There was some uncertainty as to how Kevin Gausman would fare in his return to the American League East, where his career began with Baltimore in 2013.

He debuted as a top prospect only a year after being selected fourth overall out of LSU, but endured an uneven five-and-a-half years with the Orioles, hampered by the smaller parks and strong lineups of the division.

After signing with the San Francisco Giants in 2020, he became a different pitcher, compiling a 3.00 ERA and raising his strikeout rate in 251 innings over two seasons. He earned the first down-ballot Cy Young votes of his career in 2021, and that allowed him to cash in on the free-agent market: Gausman signed a five-year, $110-million contract with the Toronto Blue Jays right before the lockout was imposed.
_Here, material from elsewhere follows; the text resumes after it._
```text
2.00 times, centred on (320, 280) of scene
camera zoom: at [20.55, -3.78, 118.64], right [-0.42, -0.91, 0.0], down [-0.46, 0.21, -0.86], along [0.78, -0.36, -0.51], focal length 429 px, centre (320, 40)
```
But that success came in a different league, in larger ballparks, and often against lineups where the pitcher batted. How much of those gains would transfer to the AL East? And could Gausman fill the void left by Robbie Ray, who dazzled in 193 innings last season to win the AL Cy Young Award?

The early answers are: Many, and Robbie Ray who?

What's remarkable about Gausman this season is not just that he's been good in a division where it's terrifying to see a fly ball hit in the air, but that he's gotten better. Entering play Thursday, Gausman led the majors in pitching WAR (2.2), FIP (0.78), and strikeout-to-walk ratio (46-to-1).

How is Gausman doing it? With a new pitch, and a new focus.

Gausman's turnaround story begins in the sun-soaked bullpens of the Giants' spring-training complex in Scottsdale, Arizona, before camps were shut down in March 2020.

He arrived there on a one-year deal, after posting a 5.72 ERA in 2019, splitting time between Atlanta and Cincinnati after being claimed off waivers in August. He was essentially a two-pitch pitcher, throwing a fastball and his signature split-changeup. He tossed in an occasional breaking ball.